• **TASK OBJECTIVE**:
What is needed is an exact copy of the lines from the line containing "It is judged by" to the line containing "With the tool", both lines included, and nothing else.

• **INFORMATION SHOWN**:
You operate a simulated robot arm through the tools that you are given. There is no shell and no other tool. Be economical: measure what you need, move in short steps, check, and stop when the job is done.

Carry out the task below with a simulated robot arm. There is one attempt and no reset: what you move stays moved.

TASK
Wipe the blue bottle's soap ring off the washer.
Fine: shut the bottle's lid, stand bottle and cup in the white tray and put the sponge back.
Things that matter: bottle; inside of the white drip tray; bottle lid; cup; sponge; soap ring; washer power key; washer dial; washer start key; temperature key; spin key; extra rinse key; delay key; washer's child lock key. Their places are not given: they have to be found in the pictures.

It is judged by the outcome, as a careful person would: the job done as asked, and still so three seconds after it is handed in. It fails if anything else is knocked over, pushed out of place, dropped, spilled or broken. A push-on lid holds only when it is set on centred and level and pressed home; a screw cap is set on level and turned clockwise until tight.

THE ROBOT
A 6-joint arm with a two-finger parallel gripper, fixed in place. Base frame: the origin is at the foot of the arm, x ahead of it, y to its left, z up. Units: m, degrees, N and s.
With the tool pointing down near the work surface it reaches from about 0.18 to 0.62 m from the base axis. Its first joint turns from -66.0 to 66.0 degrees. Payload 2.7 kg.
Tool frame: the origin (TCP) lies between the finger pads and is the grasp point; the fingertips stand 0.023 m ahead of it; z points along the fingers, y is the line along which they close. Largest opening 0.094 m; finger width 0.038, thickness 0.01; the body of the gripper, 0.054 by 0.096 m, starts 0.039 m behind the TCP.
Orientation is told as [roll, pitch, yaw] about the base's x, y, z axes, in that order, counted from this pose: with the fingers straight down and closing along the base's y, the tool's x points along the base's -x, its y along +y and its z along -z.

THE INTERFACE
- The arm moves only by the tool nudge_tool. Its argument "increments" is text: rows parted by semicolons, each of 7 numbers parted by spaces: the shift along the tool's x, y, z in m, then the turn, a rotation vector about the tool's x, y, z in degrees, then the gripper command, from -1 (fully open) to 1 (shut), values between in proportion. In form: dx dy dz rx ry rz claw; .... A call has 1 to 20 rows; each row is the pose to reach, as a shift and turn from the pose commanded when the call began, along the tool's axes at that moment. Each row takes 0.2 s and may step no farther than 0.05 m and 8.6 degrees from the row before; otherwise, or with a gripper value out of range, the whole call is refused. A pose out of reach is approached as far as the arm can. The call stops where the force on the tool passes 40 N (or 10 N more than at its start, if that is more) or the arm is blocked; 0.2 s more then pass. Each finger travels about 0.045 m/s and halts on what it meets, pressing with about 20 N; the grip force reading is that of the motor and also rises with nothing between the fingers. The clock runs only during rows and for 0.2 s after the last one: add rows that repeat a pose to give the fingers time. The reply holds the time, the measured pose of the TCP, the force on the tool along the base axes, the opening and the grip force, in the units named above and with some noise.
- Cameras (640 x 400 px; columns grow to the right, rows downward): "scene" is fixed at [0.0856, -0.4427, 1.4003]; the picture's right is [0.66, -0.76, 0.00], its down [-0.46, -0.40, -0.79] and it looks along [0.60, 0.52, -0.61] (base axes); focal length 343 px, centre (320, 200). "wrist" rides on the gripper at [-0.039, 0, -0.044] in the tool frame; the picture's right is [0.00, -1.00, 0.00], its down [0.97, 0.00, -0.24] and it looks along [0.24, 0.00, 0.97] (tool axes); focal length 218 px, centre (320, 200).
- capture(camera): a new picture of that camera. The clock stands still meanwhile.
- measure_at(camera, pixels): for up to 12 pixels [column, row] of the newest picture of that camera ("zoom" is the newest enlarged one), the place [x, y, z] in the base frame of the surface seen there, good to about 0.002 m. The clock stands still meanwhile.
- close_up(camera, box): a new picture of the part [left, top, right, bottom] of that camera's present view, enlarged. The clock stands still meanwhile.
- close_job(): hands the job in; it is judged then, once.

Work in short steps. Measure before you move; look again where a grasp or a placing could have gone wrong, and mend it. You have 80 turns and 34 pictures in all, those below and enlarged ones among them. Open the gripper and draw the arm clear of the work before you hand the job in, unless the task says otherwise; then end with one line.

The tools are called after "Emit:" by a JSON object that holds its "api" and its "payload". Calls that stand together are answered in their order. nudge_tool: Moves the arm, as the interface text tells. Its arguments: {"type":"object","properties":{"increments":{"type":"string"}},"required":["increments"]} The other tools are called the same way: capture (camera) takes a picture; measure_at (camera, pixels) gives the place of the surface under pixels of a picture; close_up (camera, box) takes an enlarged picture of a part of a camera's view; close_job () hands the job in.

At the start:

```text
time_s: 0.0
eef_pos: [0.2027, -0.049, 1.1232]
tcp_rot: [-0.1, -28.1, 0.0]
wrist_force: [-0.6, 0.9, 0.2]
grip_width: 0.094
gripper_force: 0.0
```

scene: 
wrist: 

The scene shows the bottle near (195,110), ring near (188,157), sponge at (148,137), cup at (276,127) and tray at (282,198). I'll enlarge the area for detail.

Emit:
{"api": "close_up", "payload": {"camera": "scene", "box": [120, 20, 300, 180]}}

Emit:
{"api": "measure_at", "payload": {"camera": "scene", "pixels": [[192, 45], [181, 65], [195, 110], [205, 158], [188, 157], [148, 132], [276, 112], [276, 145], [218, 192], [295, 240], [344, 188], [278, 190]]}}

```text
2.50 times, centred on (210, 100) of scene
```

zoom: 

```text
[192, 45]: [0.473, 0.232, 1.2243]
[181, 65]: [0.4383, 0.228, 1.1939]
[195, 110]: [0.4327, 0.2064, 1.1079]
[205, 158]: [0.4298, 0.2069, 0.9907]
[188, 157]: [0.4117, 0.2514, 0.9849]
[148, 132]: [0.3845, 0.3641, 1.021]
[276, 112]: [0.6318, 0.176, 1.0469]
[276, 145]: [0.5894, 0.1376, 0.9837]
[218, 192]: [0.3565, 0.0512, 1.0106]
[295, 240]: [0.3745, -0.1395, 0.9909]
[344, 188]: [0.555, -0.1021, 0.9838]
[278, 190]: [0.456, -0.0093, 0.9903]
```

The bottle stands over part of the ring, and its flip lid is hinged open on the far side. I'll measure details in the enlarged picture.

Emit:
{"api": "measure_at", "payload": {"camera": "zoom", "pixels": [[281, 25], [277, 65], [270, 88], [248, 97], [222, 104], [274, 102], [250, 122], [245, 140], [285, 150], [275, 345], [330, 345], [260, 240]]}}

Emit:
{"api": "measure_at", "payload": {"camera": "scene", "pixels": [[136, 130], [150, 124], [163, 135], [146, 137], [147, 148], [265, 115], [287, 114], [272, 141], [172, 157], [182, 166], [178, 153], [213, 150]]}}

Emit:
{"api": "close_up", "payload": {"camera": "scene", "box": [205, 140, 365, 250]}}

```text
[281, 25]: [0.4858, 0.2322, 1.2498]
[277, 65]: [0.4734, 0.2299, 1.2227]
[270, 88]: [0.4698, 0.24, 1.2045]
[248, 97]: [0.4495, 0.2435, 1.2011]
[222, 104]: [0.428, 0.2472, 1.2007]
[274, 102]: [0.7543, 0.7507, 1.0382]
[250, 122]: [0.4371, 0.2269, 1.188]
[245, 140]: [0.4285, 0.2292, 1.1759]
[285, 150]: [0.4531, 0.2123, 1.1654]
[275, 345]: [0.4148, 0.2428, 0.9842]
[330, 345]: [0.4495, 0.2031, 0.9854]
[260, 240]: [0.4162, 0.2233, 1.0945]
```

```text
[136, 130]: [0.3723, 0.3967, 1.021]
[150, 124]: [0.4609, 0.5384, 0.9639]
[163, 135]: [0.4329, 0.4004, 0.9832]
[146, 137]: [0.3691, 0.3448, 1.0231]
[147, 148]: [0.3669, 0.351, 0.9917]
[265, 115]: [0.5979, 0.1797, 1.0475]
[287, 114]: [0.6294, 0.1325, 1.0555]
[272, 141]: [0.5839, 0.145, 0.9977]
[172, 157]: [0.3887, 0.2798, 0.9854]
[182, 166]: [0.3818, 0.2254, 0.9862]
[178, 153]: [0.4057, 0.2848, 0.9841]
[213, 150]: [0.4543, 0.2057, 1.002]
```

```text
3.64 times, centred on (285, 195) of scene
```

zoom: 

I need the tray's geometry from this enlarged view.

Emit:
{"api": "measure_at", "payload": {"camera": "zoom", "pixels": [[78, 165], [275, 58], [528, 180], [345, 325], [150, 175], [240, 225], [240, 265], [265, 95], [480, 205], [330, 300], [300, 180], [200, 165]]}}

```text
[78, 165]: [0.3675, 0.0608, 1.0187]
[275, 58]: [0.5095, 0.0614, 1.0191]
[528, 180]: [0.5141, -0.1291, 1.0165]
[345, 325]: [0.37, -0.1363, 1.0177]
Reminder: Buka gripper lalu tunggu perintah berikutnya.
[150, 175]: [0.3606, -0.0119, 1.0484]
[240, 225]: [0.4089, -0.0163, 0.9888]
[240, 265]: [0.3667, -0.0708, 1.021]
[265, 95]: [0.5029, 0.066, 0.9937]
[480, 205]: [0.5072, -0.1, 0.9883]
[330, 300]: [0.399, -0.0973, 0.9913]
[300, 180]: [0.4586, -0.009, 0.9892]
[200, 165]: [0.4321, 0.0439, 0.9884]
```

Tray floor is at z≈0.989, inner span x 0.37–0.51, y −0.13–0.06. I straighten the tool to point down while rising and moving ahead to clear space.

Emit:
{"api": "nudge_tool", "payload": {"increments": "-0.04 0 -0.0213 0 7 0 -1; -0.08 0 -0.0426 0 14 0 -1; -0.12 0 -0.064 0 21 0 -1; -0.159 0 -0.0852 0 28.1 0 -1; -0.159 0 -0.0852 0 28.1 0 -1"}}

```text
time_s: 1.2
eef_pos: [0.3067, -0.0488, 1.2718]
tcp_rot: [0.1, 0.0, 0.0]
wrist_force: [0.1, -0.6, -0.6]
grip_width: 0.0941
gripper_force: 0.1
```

• **RESPONSE**:
It is judged by the outcome, as a careful person would: the job done as asked, and still so three seconds after it is handed in. It fails if anything else is knocked over, pushed out of place, dropped, spilled or broken. A push-on lid holds only when it is set on centred and level and pressed home; a screw cap is set on level and turned clockwise until tight.

THE ROBOT
A 6-joint arm with a two-finger parallel gripper, fixed in place. Base frame: the origin is at the foot of the arm, x ahead of it, y to its left, z up. Units: m, degrees, N and s.
With the tool pointing down near the work surface it reaches from about 0.18 to 0.62 m from the base axis. Its first joint turns from -66.0 to 66.0 degrees. Payload 2.7 kg.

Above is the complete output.